小学校6年生になる直前、父の仕事の都合で東京に引っ越すことになり、それ以来、数十年、東京暮らしを続けることになった私にとって、その原風景は長くただの懐かしい思い出でした。ある時、テレビで「DASH村」を見て、「やってみたい!」と思いましたが、それでも数年はテレビを見るだけ。2011年、東日本大震災でDASH村も突然、休止となってしまいます。
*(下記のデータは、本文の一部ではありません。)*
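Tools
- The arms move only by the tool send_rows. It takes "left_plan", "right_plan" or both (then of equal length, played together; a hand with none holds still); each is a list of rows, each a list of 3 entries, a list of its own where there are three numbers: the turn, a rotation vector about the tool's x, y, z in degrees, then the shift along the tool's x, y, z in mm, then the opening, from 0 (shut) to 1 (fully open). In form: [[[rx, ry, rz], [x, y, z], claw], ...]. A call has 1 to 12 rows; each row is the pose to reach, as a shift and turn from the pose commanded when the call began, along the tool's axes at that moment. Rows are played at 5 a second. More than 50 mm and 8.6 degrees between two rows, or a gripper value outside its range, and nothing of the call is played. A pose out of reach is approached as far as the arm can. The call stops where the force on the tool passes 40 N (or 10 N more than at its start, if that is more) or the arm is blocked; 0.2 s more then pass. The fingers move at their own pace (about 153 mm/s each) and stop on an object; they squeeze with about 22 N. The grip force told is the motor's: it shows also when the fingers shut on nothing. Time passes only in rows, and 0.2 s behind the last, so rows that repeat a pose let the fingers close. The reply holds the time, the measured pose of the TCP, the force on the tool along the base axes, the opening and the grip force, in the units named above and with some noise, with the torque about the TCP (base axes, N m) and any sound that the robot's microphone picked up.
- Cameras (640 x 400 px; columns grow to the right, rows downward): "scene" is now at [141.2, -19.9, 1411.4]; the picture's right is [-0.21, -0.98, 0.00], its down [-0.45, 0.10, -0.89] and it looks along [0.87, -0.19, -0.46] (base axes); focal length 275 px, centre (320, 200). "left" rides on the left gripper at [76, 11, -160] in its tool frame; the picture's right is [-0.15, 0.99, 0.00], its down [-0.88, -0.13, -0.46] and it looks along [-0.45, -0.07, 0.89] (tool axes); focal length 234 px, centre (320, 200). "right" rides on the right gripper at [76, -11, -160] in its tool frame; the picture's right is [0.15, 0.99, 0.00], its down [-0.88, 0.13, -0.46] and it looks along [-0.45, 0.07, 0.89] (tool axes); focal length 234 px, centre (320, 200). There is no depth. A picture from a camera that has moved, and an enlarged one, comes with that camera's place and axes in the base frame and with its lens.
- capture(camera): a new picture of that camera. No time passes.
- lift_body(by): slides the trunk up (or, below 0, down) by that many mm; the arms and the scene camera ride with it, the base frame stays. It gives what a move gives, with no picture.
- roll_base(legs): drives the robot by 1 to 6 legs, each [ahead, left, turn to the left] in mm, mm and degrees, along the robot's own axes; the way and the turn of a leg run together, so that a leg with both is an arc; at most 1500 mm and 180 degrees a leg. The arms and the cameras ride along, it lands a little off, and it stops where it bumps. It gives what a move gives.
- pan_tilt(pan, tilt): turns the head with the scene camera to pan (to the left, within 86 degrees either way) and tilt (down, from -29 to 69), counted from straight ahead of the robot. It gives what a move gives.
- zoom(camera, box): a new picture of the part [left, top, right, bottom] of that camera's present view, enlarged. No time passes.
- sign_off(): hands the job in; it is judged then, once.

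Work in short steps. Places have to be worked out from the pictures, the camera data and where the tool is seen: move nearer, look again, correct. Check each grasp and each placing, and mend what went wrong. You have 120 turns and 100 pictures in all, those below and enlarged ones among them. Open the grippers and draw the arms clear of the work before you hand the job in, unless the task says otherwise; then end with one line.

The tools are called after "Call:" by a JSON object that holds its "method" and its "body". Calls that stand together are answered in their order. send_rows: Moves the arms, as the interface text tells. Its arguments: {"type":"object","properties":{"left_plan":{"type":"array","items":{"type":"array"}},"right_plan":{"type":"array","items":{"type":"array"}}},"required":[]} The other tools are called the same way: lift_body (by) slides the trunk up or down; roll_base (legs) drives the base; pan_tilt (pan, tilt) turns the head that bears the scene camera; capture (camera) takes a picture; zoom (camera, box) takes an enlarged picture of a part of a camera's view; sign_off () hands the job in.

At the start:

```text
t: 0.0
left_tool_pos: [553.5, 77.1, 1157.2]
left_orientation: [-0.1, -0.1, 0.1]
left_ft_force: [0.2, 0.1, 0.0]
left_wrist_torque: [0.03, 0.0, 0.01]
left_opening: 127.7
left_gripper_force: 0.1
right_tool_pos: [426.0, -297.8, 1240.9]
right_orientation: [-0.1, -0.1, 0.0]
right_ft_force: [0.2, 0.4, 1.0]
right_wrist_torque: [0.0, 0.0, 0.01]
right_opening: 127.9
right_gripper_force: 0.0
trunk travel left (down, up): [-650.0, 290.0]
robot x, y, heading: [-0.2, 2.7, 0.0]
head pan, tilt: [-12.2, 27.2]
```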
そんななか会社の同僚から、「池袋に“たまつき”という変なバーがある」と聞かされ、そこのマスターが書いた『減速して生きる~ダウンシフターズ』という本を読みました。そこには同じく『米と味噌さえあれば、人は生きていける』と書かれていて原風景が甦りました。あぜ道に枝豆が植えられていたことを思い出し、「人は田んぼがあればなんとかやっていけるのだ」と、強く意識するようになりました。ようやく重い腰をあげ、2013年ごろ、まずは田んぼ探しを始めます。知り合いの実家が農家をやっていることがわかりました。でも田んぼは1人ではできません。仲間を探さなければ。でもこれが意外にも声をかけたほとんど人から「やってみたい」という返事が!私と同じ50代はもちろんですが、なぜか20代、30代の若い人たちからも賛同の声。2008年にリーマンショックがあり、お金がお金を生むマネーゲームに疑問を感じた人が増えました。まだ冷めやらぬうち2011年には大震災。あのあまりにも悲惨な震災を何度も映像で見せつけられ、追い討ちをかけるように起きた原発事故は、環境問題や幸せとか、生き方とか考えさせられました。2013年はそれら2つがまだまだ心の内に残っていた時期だったからではないかと思います。

『生きるエネルギーを生み出す装置』

こうしてとんとん拍子に始まった田んぼ。農家さんにほとんど助けてもらいながら、苗をつくったり、田植えや稲刈りをさせていただきました。どれも機械は一切、使わず、みんな手でやります。だからこそ収穫した米の美味さは格別!さらに、その農家さんの本業は野菜づくり。大豆も育て、毎年、味噌を作っていました。その仕込みもやらせていただき、翌年にはついに念願の手づくり味噌をゲット!8割くらいは農家さんにお膳立てしていただいていますが、曲がりなりにも「米と味噌を自給する体験」ができました。そこでわかったのは、田んぼは人工のものでありながら、生態系に組み込まれた巨大な装置であること。田植えをしていると自分もその生態系に仲間入りしたような気がしてきます。田んぼは、『生きるエネルギーを生み出す装置』なのです。
2020年、新型コロナ感染症が世界中で猛威をふるっています。これでまた人々の考え方や行動が大きく変わる。これは田んぼをめぐるさまざまなことを「再定義」するチャンスではないか?と考えています。